Blank dismissed fears the bank was being part-nationalised, but Petersen was not to be deterred. In his fourth question, he drew applause by claiming the "deal was cooked up at a cocktail party", stating: "Most of us think that this deal stinks."
"It's difficult to know where to start on that question because what you say is just untrue," replied Blank. The "transaction", he said, had been discussed "over many years" by both banks. He had had earlier merger discussions with HBOS; so too had Eric Daniels, chief executive. The last discussions before the crisis erupted and the deal suddenly emerged, were in late July.
Brian Peart, chairman of the north east of England branch of the UK Shareholders Association, said he felt like a home-owner whose house was being burgled: "I feel at the moment I have robbers breaking in my house, demanding 40 to 60% of my worldly goods. It's no good complaining to the police because we're the government and we make the laws."
Shareholders had earlier been greeted by a small but friendly picket by HBOS staff unions and campaigning politicians unhappy at the planned merger.
Tavish Scott, the recently elected leader of the Scottish Liberal Democrats and the only party leader to oppose the merger, implied that Lloyds TSB shareholders were capitalising on the plight of HBOS: "The Labour government has to explain why losing thousands of banking jobs, branches across Scotland and competition is a price worth paying to force through this takeover."

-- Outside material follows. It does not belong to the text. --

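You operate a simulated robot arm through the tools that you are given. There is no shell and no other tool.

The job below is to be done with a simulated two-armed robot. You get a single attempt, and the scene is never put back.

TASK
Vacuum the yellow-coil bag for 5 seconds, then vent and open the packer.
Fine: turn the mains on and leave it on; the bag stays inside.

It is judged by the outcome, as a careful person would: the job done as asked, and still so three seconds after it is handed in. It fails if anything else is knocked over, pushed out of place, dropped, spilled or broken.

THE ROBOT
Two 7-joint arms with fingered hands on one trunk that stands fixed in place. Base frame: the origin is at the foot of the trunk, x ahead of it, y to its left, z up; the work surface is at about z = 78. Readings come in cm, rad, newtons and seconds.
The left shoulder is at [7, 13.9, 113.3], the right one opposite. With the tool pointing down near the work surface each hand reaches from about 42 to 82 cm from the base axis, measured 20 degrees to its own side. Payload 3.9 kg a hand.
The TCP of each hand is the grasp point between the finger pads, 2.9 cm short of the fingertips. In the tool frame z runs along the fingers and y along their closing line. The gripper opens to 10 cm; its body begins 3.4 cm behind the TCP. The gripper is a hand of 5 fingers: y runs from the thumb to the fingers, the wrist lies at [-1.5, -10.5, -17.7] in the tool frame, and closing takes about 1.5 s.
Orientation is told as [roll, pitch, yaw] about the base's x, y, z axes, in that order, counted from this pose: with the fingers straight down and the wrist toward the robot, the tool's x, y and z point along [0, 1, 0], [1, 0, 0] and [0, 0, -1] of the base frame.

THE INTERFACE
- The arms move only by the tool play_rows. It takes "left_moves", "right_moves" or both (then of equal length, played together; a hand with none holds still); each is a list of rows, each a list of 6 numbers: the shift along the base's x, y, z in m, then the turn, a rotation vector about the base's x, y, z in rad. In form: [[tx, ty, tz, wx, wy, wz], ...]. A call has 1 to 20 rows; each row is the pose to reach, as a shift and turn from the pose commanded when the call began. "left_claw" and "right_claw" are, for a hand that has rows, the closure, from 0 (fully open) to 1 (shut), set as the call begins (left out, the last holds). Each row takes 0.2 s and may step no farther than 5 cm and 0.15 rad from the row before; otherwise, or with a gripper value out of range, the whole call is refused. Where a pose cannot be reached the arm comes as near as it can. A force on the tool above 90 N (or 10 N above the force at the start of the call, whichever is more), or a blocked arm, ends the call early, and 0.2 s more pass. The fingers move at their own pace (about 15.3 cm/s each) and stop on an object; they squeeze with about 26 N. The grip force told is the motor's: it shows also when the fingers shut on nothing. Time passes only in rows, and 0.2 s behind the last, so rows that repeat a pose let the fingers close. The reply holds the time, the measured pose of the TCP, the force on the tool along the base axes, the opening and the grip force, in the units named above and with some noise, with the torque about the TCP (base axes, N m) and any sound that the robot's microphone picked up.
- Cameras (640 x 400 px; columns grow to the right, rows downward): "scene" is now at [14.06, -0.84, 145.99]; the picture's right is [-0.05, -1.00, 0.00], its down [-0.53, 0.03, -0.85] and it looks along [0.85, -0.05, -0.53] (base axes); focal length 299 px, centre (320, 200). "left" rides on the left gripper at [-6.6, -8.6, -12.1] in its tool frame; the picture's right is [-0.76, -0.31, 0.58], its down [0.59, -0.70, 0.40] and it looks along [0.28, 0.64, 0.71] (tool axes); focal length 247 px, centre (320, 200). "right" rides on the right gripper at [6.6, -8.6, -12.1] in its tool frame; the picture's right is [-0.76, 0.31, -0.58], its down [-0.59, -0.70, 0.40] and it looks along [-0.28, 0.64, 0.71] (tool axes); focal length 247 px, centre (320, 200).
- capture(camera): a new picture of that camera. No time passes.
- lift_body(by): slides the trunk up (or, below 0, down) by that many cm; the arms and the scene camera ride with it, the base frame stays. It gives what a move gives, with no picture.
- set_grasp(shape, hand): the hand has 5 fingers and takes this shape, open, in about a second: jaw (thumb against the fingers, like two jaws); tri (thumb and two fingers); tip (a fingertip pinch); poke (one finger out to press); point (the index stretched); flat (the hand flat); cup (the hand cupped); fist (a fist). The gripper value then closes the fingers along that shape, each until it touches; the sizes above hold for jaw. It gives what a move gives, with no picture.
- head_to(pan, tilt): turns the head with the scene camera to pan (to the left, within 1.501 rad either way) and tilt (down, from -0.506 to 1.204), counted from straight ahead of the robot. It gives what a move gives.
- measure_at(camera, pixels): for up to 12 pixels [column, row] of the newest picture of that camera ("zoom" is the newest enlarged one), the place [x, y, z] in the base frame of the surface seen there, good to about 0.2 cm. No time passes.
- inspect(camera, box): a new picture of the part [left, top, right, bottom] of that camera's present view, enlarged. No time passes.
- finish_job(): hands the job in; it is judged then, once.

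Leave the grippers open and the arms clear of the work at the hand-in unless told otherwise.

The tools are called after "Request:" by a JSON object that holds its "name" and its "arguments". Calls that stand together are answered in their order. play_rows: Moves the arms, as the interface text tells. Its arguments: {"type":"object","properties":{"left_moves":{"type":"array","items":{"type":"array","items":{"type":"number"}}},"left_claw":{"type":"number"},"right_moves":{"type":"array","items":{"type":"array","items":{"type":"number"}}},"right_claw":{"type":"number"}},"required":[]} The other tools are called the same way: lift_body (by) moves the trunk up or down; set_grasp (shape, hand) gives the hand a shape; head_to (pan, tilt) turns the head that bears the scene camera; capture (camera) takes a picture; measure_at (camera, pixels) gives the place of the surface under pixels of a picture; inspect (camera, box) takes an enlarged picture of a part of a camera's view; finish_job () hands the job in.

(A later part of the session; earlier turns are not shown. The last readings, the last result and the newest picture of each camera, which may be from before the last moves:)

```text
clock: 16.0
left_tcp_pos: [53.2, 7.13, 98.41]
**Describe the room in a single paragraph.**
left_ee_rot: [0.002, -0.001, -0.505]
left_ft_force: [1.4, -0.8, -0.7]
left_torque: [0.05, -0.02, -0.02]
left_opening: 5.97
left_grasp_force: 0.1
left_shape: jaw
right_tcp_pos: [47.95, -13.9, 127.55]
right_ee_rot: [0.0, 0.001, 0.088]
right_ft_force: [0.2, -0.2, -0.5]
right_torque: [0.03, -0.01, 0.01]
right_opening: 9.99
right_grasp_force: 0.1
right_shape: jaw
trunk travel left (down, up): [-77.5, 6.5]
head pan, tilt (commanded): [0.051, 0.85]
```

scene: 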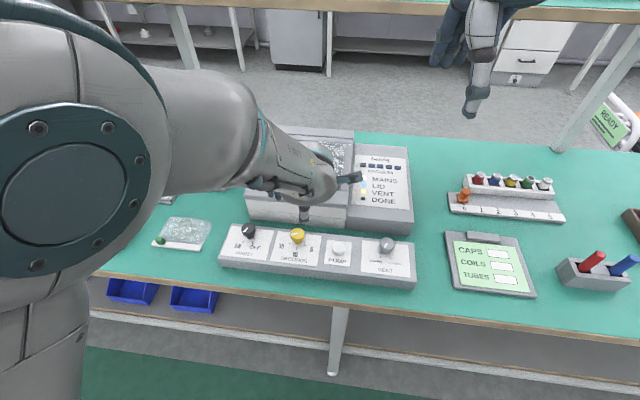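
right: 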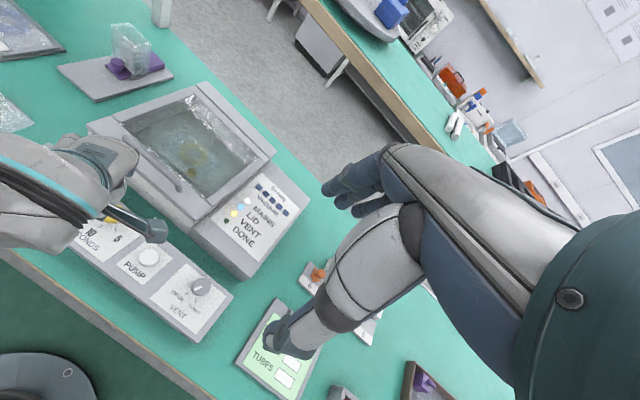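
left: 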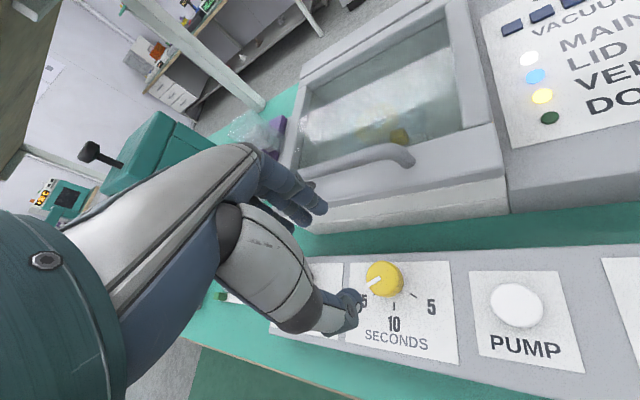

Wendy Dunsmore, Unite's national officer for HBOS, said they were urging the banks to find a "more creative way" of saving money than pressing for compulsory job losses. Enforced cuts would damage staff confidence and morale, she warned.
Pressed in the meeting by a union official on the Lloyds TSB staff, Nancy Gilligan, Blank would not rule out compulsory job losses - "there will be inevitably some rationalisation of the combined workforce". Nor would he make any guarantees on "off-shoring" more jobs abroad. But he added both banks prided themselves on treating their staff well. "We will treat all employees with dignity and respect," he promised.
Blank had begun by urging the meeting to embrace the deal, "a landmark" in the 243-year history of Lloyds TSB and the British financial services industry. It gave them a "strategic opportunity to create the leading financial services group in the UK, to be a great British bank, and one which will be able to compete globally."
Merging Lloyds TSB with HBOS would create an "unrivalled" network of great brands - Lloyds TSB, Bank of Scotland, Halifax, Clerical Medical and Scottish Widows in particular. "The strategic rationale for the acquisition of HBOS is compelling," he said.
Given the £1.5bn annual savings in running costs expected, he hinted a no-compulsory redundancies deal was unlikely: "We do appreciate many of our employees may feel apprehensive at this time [but] this will create what we believe will be great opportunities for people in the group, although there will be some rationalisation within the workplace."
He tried to head-off questions about why Lloyds TSB had taken the Treasury's funds rather than take money from "public markets". The government's offer "provided certainty, was lower risk and was at lower cost".
Over the next year, the bank expected to buy back the government's preference shares - £1bn in Lloyds TSB and £4bn in HBOS - as a matter of urgency, and then resume paying dividends to shareholders.
"The bank fully recognises the importance of dividends of our shareholders. It's our priority to buy the preference shares in 2009, to ensure payments of dividends after that," he said. "We're delighted we've been able to provide a clear pathway towards dividend resumption."